DATA BLOCK:

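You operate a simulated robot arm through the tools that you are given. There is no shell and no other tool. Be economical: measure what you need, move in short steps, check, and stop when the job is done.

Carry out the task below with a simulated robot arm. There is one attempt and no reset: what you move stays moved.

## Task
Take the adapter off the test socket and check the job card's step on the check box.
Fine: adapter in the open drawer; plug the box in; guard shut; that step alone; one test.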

PROBLEM REQUIREMENTS: Return all the data exactly as given.

RESULT:
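You operate a simulated robot arm through the tools that you are given. There is no shell and no other tool. Be economical: measure what you need, move in short steps, check, and stop when the job is done.

Carry out the task below with a simulated robot arm. There is one attempt and no reset: what you move stays moved.

## Task
Take the adapter off the test socket and check the job card's step on the check box.
Fine: adapter in the open drawer; plug the box in; guard shut; that step alone; one test.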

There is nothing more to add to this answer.